Ten speakers presented a variety of viewpoints, insight, and food for thought.
It was a mixed bag - yes, there was unnecessary focus on
vanity metrics
and the rah-rah of
startup theater.
Breathless celebration of hockeysticking uniques and of flying around to court
VCs makes for good TechCrunch articles. Like it or not, that’s an inculcated
part of startup culture.
But if you get past the Hollywooding and the Silicon Valley adulation, there
were gems of solid advice, grounded in experience, on hiring (Paul English of
Kayak), data-driven product development (Naveen Selvadurai of foursquare),
optimizing your life for personal growth (Drew Houston of Dropbox), identifying
underlying social and technological shifts that enable new products (Charlie
Cheever of Quora, Patrick Collison of Stripe), negotiation (Alex Polvi of
Cloudkick), the importance of on-the-ground and unscalable product development
tactics early on (Nathan Blecharczyk of Airbnb), earning and answering to the
responsibility of finding your own way in the world (Anthony Volodkin of
Hype Machine) and how important it is to empower yourself in perhaps the largest
disruptive theme of our time by learning to code (Patrick Collison of Stripe).

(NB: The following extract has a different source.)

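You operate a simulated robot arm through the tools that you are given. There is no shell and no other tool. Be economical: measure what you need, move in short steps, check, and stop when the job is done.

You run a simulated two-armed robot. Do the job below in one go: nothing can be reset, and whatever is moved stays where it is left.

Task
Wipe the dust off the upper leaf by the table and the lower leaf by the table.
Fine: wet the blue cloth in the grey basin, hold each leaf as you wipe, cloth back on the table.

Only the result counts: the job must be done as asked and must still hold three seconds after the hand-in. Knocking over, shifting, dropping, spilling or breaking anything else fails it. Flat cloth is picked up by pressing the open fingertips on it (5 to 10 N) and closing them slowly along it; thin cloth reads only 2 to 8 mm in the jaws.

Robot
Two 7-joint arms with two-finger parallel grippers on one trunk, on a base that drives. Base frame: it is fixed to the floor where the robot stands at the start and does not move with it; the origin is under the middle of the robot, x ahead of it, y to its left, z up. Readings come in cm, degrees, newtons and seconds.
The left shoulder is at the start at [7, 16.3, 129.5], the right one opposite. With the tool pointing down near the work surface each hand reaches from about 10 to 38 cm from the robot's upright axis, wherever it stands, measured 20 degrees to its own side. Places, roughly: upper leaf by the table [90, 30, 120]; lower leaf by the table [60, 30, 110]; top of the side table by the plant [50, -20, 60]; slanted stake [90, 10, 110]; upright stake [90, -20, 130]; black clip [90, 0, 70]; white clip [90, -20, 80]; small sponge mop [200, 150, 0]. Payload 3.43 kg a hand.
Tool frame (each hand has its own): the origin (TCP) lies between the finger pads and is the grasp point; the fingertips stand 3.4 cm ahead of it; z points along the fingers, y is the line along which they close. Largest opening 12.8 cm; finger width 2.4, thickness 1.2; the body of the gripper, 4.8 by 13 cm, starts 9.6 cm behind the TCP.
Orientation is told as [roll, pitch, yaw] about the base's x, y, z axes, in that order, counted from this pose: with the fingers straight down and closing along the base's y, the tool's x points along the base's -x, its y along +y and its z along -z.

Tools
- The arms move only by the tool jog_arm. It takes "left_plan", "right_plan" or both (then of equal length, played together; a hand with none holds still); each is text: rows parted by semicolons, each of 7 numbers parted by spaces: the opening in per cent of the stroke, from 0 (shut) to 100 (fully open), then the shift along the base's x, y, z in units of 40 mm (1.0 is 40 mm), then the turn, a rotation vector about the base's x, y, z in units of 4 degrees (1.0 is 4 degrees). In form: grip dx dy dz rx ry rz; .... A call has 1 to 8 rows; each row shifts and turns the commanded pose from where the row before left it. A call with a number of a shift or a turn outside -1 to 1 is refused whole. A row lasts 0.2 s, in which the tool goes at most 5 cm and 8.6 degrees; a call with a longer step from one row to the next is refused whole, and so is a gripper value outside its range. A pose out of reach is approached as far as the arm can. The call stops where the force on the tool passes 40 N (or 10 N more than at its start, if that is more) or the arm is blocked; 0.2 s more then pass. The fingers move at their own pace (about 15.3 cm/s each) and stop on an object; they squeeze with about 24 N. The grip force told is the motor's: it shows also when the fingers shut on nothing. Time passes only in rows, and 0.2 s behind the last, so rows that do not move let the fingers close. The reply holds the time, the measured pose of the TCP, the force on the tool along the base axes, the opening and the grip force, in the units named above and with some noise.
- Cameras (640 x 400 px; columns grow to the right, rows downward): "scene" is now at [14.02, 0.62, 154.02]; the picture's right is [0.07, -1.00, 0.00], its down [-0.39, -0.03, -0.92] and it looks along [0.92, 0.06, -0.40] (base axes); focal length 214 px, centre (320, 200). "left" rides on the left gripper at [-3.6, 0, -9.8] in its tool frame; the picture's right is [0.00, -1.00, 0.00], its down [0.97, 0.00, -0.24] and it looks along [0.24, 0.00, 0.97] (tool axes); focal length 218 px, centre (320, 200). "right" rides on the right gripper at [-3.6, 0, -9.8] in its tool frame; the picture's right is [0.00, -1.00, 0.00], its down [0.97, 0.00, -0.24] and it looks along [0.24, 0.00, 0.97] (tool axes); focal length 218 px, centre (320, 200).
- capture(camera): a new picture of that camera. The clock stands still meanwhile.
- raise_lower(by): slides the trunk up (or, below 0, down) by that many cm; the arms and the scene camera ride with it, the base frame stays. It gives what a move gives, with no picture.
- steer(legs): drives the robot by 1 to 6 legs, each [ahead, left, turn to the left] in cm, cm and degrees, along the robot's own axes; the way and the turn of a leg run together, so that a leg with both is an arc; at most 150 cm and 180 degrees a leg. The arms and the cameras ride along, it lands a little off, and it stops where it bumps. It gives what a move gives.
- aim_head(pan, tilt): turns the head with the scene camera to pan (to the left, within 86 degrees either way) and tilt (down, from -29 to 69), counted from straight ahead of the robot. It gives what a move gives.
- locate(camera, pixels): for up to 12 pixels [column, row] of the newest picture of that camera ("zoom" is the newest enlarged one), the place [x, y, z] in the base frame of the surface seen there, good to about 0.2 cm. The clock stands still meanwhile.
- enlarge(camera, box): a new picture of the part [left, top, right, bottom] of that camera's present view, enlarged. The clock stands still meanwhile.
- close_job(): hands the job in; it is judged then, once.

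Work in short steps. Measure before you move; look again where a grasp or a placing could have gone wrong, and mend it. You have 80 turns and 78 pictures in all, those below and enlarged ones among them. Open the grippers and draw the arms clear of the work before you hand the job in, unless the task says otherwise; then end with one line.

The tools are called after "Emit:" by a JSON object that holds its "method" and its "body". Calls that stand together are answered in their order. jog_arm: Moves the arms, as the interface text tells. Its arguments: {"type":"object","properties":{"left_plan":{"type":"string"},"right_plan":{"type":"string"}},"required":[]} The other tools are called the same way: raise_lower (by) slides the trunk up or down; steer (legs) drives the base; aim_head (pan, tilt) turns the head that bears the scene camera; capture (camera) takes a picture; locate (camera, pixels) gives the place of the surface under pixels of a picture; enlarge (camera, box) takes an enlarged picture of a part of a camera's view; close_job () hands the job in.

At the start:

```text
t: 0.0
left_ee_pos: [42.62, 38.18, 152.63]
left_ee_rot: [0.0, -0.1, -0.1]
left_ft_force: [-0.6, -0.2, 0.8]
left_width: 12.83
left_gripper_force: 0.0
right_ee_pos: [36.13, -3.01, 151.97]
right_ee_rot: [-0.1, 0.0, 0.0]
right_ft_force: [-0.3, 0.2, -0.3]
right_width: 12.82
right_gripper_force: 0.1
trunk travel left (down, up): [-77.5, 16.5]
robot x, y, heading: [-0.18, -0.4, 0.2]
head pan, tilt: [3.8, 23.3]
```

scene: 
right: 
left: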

Recruit a diversity of success.
Paul spoke on three kinds of recruiting: companies recruiting new hires,
companies recruiting investors, and job-seekers recruiting companies.
When you’re recruiting, look for success, regardless of the kind. In fact, look
for a diversity of success. Paul once hired an olympic rower, and a chess
grandmaster, and couldn’t be happier with these decisions. Find people who
operate at the top levels of excellence.
Some companies have a “no assholes” rule - at Kayak, they have a policy of “no
neutrals”. Like Charlie Cheever, who later discussed the importance of hiring
people you have high-bandwidth communication with, Paul encouraged building a
team of people who are fully engaged: “intense and in-your-face - in a good way.”
Show up, say yes.
Leah told an lighthearted and likeable story of her journey from big state
school CS major to Silicon Valley startup founder. Full of serendipity and
luck, she shared stories of driving a UHaul from her native Minnesota out to the
Bay Area (picked not primarily for its burgeoning tech scene, but for how much
better the weather is), getting started with Instructables, and bumping into
Pownce co-founders Kevin Rose and Daniel Burka at a party.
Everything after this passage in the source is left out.